● TASK TO COMPLETE: Can the data below be echoed back word for word?
━━━━
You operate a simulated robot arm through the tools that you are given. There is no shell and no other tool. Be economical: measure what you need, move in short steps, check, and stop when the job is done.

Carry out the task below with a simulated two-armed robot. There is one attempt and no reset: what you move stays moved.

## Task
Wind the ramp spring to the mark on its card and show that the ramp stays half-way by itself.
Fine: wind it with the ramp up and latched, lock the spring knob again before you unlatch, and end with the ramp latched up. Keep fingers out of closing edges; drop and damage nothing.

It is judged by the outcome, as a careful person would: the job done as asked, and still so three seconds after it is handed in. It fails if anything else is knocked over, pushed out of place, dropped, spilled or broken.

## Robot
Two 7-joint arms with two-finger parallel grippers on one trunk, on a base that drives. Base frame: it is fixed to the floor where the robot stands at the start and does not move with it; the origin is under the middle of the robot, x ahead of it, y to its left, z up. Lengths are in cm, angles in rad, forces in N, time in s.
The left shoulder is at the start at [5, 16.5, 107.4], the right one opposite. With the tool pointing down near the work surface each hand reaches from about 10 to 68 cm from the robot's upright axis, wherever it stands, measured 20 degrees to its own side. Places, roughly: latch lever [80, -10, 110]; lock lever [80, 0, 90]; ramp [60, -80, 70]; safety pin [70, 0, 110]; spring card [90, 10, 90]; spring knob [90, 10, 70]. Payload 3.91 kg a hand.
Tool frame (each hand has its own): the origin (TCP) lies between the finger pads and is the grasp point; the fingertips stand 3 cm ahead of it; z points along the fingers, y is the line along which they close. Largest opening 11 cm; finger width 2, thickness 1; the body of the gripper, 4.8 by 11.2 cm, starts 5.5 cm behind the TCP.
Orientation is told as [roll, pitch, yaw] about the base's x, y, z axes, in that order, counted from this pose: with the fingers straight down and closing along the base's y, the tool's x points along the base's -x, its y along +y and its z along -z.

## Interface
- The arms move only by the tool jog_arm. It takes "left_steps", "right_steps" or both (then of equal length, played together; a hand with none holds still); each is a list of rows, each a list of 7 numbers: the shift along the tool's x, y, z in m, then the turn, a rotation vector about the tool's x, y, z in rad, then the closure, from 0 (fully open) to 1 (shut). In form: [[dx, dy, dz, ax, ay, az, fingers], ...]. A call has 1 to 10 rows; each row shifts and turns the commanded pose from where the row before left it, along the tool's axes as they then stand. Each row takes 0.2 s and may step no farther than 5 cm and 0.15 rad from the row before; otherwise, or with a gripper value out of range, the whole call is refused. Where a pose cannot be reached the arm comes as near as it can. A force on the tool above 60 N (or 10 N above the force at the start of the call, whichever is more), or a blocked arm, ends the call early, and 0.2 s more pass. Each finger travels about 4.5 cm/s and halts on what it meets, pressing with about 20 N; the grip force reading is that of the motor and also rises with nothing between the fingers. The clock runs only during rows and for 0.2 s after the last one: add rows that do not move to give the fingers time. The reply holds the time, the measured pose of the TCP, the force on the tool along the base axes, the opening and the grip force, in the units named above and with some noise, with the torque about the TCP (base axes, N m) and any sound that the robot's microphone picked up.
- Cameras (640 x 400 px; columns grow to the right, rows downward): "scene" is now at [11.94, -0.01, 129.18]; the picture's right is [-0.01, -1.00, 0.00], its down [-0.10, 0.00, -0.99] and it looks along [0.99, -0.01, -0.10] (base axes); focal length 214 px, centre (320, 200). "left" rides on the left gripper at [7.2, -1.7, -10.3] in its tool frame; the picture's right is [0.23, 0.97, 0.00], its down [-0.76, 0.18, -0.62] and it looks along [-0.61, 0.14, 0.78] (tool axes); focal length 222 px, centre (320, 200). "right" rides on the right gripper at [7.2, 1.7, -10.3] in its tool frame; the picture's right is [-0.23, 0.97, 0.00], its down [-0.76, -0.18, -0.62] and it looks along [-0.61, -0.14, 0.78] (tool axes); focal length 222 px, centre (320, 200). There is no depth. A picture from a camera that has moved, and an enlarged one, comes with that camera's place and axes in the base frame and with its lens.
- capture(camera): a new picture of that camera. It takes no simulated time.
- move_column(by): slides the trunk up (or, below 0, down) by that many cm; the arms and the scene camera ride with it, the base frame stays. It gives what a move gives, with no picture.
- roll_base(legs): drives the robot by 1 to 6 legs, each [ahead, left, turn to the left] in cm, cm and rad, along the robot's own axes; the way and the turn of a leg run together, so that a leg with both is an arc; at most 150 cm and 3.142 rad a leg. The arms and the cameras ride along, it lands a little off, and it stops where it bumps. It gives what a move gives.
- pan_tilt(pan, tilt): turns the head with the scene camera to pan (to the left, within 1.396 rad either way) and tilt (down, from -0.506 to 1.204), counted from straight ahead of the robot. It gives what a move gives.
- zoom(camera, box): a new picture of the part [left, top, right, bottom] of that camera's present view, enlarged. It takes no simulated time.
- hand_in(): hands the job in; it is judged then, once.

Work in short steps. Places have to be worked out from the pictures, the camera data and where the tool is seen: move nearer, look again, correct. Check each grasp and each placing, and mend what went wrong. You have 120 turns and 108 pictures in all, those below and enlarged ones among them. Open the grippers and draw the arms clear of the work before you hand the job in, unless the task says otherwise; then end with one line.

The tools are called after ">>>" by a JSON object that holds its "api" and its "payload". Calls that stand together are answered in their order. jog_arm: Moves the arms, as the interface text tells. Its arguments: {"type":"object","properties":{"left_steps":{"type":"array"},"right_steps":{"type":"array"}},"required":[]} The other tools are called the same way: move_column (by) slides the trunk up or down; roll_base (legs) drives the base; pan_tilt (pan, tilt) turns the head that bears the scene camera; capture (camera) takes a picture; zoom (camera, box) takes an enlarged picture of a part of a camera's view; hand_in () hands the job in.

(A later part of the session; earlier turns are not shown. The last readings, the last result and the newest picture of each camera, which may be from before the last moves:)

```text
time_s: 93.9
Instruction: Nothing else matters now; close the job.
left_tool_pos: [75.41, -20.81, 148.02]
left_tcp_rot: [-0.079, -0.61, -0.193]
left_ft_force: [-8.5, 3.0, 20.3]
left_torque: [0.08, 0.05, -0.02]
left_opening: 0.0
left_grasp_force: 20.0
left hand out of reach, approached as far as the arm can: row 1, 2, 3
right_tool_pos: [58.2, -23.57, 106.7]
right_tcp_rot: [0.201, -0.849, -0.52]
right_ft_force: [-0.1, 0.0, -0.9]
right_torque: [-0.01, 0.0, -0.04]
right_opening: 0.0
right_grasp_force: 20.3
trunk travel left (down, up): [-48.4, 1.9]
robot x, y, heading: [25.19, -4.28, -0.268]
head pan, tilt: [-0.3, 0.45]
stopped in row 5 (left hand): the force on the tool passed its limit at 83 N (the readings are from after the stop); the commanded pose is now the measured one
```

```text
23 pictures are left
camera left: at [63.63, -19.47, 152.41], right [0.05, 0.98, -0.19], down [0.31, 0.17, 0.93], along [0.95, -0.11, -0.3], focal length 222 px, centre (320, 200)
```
━━━━
● COMPLETE OUTPUT:
You operate a simulated robot arm through the tools that you are given. There is no shell and no other tool. Be economical: measure what you need, move in short steps, check, and stop when the job is done.

Carry out the task below with a simulated two-armed robot. There is one attempt and no reset: what you move stays moved.

## Task
Wind the ramp spring to the mark on its card and show that the ramp stays half-way by itself.
Fine: wind it with the ramp up and latched, lock the spring knob again before you unlatch, and end with the ramp latched up. Keep fingers out of closing edges; drop and damage nothing.

It is judged by the outcome, as a careful person would: the job done as asked, and still so three seconds after it is handed in. It fails if anything else is knocked over, pushed out of place, dropped, spilled or broken.

## Robot
Two 7-joint arms with two-finger parallel grippers on one trunk, on a base that drives. Base frame: it is fixed to the floor where the robot stands at the start and does not move with it; the origin is under the middle of the robot, x ahead of it, y to its left, z up. Lengths are in cm, angles in rad, forces in N, time in s.
The left shoulder is at the start at [5, 16.5, 107.4], the right one opposite. With the tool pointing down near the work surface each hand reaches from about 10 to 68 cm from the robot's upright axis, wherever it stands, measured 20 degrees to its own side. Places, roughly: latch lever [80, -10, 110]; lock lever [80, 0, 90]; ramp [60, -80, 70]; safety pin [70, 0, 110]; spring card [90, 10, 90]; spring knob [90, 10, 70]. Payload 3.91 kg a hand.
Tool frame (each hand has its own): the origin (TCP) lies between the finger pads and is the grasp point; the fingertips stand 3 cm ahead of it; z points along the fingers, y is the line along which they close. Largest opening 11 cm; finger width 2, thickness 1; the body of the gripper, 4.8 by 11.2 cm, starts 5.5 cm behind the TCP.
Orientation is told as [roll, pitch, yaw] about the base's x, y, z axes, in that order, counted from this pose: with the fingers straight down and closing along the base's y, the tool's x points along the base's -x, its y along +y and its z along -z.

## Interface
- The arms move only by the tool jog_arm. It takes "left_steps", "right_steps" or both (then of equal length, played together; a hand with none holds still); each is a list of rows, each a list of 7 numbers: the shift along the tool's x, y, z in m, then the turn, a rotation vector about the tool's x, y, z in rad, then the closure, from 0 (fully open) to 1 (shut). In form: [[dx, dy, dz, ax, ay, az, fingers], ...]. A call has 1 to 10 rows; each row shifts and turns the commanded pose from where the row before left it, along the tool's axes as they then stand. Each row takes 0.2 s and may step no farther than 5 cm and 0.15 rad from the row before; otherwise, or with a gripper value out of range, the whole call is refused. Where a pose cannot be reached the arm comes as near as it can. A force on the tool above 60 N (or 10 N above the force at the start of the call, whichever is more), or a blocked arm, ends the call early, and 0.2 s more pass. Each finger travels about 4.5 cm/s and halts on what it meets, pressing with about 20 N; the grip force reading is that of the motor and also rises with nothing between the fingers. The clock runs only during rows and for 0.2 s after the last one: add rows that do not move to give the fingers time. The reply holds the time, the measured pose of the TCP, the force on the tool along the base axes, the opening and the grip force, in the units named above and with some noise, with the torque about the TCP (base axes, N m) and any sound that the robot's microphone picked up.
- Cameras (640 x 400 px; columns grow to the right, rows downward): "scene" is now at [11.94, -0.01, 129.18]; the picture's right is [-0.01, -1.00, 0.00], its down [-0.10, 0.00, -0.99] and it looks along [0.99, -0.01, -0.10] (base axes); focal length 214 px, centre (320, 200). "left" rides on the left gripper at [7.2, -1.7, -10.3] in its tool frame; the picture's right is [0.23, 0.97, 0.00], its down [-0.76, 0.18, -0.62] and it looks along [-0.61, 0.14, 0.78] (tool axes); focal length 222 px, centre (320, 200). "right" rides on the right gripper at [7.2, 1.7, -10.3] in its tool frame; the picture's right is [-0.23, 0.97, 0.00], its down [-0.76, -0.18, -0.62] and it looks along [-0.61, -0.14, 0.78] (tool axes); focal length 222 px, centre (320, 200). There is no depth. A picture from a camera that has moved, and an enlarged one, comes with that camera's place and axes in the base frame and with its lens.
- capture(camera): a new picture of that camera. It takes no simulated time.
- move_column(by): slides the trunk up (or, below 0, down) by that many cm; the arms and the scene camera ride with it, the base frame stays. It gives what a move gives, with no picture.
- roll_base(legs): drives the robot by 1 to 6 legs, each [ahead, left, turn to the left] in cm, cm and rad, along the robot's own axes; the way and the turn of a leg run together, so that a leg with both is an arc; at most 150 cm and 3.142 rad a leg. The arms and the cameras ride along, it lands a little off, and it stops where it bumps. It gives what a move gives.
- pan_tilt(pan, tilt): turns the head with the scene camera to pan (to the left, within 1.396 rad either way) and tilt (down, from -0.506 to 1.204), counted from straight ahead of the robot. It gives what a move gives.
- zoom(camera, box): a new picture of the part [left, top, right, bottom] of that camera's present view, enlarged. It takes no simulated time.
- hand_in(): hands the job in; it is judged then, once.

Work in short steps. Places have to be worked out from the pictures, the camera data and where the tool is seen: move nearer, look again, correct. Check each grasp and each placing, and mend what went wrong. You have 120 turns and 108 pictures in all, those below and enlarged ones among them. Open the grippers and draw the arms clear of the work before you hand the job in, unless the task says otherwise; then end with one line.

The tools are called after ">>>" by a JSON object that holds its "api" and its "payload". Calls that stand together are answered in their order. jog_arm: Moves the arms, as the interface text tells. Its arguments: {"type":"object","properties":{"left_steps":{"type":"array"},"right_steps":{"type":"array"}},"required":[]} The other tools are called the same way: move_column (by) slides the trunk up or down; roll_base (legs) drives the base; pan_tilt (pan, tilt) turns the head that bears the scene camera; capture (camera) takes a picture; zoom (camera, box) takes an enlarged picture of a part of a camera's view; hand_in () hands the job in.

(A later part of the session; earlier turns are not shown. The last readings, the last result and the newest picture of each camera, which may be from before the last moves:)

```text
time_s: 93.9
Instruction: Nothing else matters now; close the job.
left_tool_pos: [75.41, -20.81, 148.02]
left_tcp_rot: [-0.079, -0.61, -0.193]
left_ft_force: [-8.5, 3.0, 20.3]
left_torque: [0.08, 0.05, -0.02]
left_opening: 0.0
left_grasp_force: 20.0
left hand out of reach, approached as far as the arm can: row 1, 2, 3
right_tool_pos: [58.2, -23.57, 106.7]
right_tcp_rot: [0.201, -0.849, -0.52]
right_ft_force: [-0.1, 0.0, -0.9]
right_torque: [-0.01, 0.0, -0.04]
right_opening: 0.0
right_grasp_force: 20.3
trunk travel left (down, up): [-48.4, 1.9]
robot x, y, heading: [25.19, -4.28, -0.268]
head pan, tilt: [-0.3, 0.45]
stopped in row 5 (left hand): the force on the tool passed its limit at 83 N (the readings are from after the stop); the commanded pose is now the measured one
```

```text
23 pictures are left
camera left: at [63.63, -19.47, 152.41], right [0.05, 0.98, -0.19], down [0.31, 0.17, 0.93], along [0.95, -0.11, -0.3], focal length 222 px, centre (320, 200)
```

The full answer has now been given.